* [Extract]:
-*-
Jumat, 26 Desember 2008

CERPEN INDONESIA KONTEMPORER

Maman S. Mahayana
http://mahayana-mahadewa.com/

Dalam perjalanan sastra Indonesia, periode pasca-reformasi merupakan masa paling semarak dan luar biasa. Kini, karya-karya sastra terbit seperti berdesakan dengan tema dan pengucapan yang beraneka ragam. Faktor utama yang memungkinkan sastra Indonesia berkembang seperti itu, tentu saja disebabkan oleh perubahan yang sangat mendasar dalam sistem pemerintahan. Kehidupan pers yang terkesan serbabebas-serbaboleh ikut mendorong terjadinya perkembangan itu. Maka, kehidupan sastra Indonesia seperti berada dalam pentas terbuka. Di sana, para pemainnya seolah-olah boleh berbuat dan melakukan apa saja.

Dibandingkan puisi, novel, dan drama, cerpen Indonesia pada paroh pertama pasca-reformasi mengalami booming. Cerpen telah sampai pada jatidirinya. Ia tak lagi sebagai selingan di hari Minggu. Kini, cerpenis dipandang sebagai profesi yang tak lebih rendah dari novelis atau penyair. Cerpenis tak diperlakukan sebagai orang yang sedang belajar menulis novel. Kondisi ini dimungkinkan oleh beberapa faktor berikut:

Pertama, kesemarakan media massa –suratkabar dan majalah—telah membuka ruang yang makin luas bagi para cerpenis untuk mengirimkan karyanya. Di sana, rubrik cerpen mendapat tempat yang khas. Cerpen ditempatkan sama pentingnya dengan rubrik lain. Bahkan, di surat-surat kabar minggu, ia seperti sebuah keharusan. Di situlah tempat cerpen bertengger dan menyapa para pembacanya. Maka, hari Minggu adalah hari cerpen.

Bayangkanlah, setiap minggu kita dihadapkan pada ratusan cerpen yang mengisi lembaran koran Minggu. Di pelosok kota di Indonesia, cerpen masuk ke ruang publik dengan bebasnya. Pembaca disuguhi beragam pilihan. Dalam kondisi overproduksi itu, menyeruak pula sejumlah antologi cerpen. Ketika kita sedang menimang-nimang isi kocek dan tuntutan kebutuhan lain, muncul lagi antologi cerpen yang lain. Mereka datang susul-menyusul. Penerbitan buku antologi cerpen, seperti berlomba dengan penerbitan novel dan buku lain.
-*-
* [Objective 1]:
Copy these lines exactly and nothing else: from the line holding "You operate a" to the line holding "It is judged", both lines included. The answer is a numbered list with one line in each place and no blank lines.

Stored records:
-*-
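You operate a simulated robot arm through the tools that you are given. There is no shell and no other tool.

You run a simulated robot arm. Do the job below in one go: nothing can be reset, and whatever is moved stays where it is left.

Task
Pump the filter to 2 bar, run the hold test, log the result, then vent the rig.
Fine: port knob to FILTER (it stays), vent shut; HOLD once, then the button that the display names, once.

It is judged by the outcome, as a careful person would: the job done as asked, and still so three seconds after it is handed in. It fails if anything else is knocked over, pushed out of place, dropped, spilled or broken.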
-*-
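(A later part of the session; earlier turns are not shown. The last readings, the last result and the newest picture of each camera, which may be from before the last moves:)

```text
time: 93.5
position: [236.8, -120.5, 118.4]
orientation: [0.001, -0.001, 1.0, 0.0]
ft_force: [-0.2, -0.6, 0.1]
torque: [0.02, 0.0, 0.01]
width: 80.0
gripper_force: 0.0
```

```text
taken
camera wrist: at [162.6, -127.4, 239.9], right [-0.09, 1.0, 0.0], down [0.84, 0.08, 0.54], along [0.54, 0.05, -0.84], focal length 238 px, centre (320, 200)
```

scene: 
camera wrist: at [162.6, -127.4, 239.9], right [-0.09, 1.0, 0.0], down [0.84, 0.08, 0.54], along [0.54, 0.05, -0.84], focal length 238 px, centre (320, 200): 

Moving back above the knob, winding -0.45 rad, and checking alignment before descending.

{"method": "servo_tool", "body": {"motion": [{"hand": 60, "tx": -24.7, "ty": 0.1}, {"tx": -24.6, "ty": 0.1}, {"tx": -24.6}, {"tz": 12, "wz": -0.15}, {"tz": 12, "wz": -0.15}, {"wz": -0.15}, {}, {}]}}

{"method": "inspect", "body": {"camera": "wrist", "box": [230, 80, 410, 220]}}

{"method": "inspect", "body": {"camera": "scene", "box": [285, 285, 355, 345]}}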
-*-
* [Objective 2]:
Produce the text that comes next in the extract.

* [Exercise output 1]:
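1. You operate a simulated robot arm through the tools that you are given. There is no shell and no other tool.
2. You run a simulated robot arm. Do the job below in one go: nothing can be reset, and whatever is moved stays where it is left.
3. Task
4. Pump the filter to 2 bar, run the hold test, log the result, then vent the rig.
5. Fine: port knob to FILTER (it stays), vent shut; HOLD once, then the button that the display names, once.
6. It is judged by the outcome, as a careful person would: the job done as asked, and still so three seconds after it is handed in. It fails if anything else is knocked over, pushed out of place, dropped, spilled or broken.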

* [Exercise output 2]:
Kedua, adanya kegiatan lomba menulis cerpen, memungkinkan cerpen tak hanya berada di hari Minggu, tetapi juga pada event atau peristiwa tertentu. Majalah Horison setiap tahun menyelenggarakan lomba penulisan cerpen. Begitupun Diknas, Pusat Bahasa atau lembaga lain yang juga melakukan kegiatan serupa. Sejak 1992, harian Kompas memulai tradisi baru dengan memilih cerpen terbaik dan memberi penghargaan khusus untuk penulisnya. Kegiatan ini mengangkat kedudukan cerpen dalam posisi yang istimewa.

Ketiga, terbitnya Jurnal Cerpen yang diasuh Joni Ariadinata, dkk. serta adanya Kongres Cerpen yang diselenggarakan berkala dalam dua tahun sekali –di Yogyakarta (1999), Bali (2001), Lampung (2003), dan kongres mendatang di Pekanbaru (November 2005), berhasil mengangkat citra cerpen secara lebih terhormat. Kegiatan itu sekaligus untuk menyosialisasikan keberadaan cerpen sebagai bagian dari kegiatan sastra. Bersamaan dengan itu, usaha sejumlah penerbit melakukan semacam perburuan naskah cerpen untuk diterbitkan, memberi harga dan martabat cerpen tampak lebih baik dibandingkan keadaan sebelumnya.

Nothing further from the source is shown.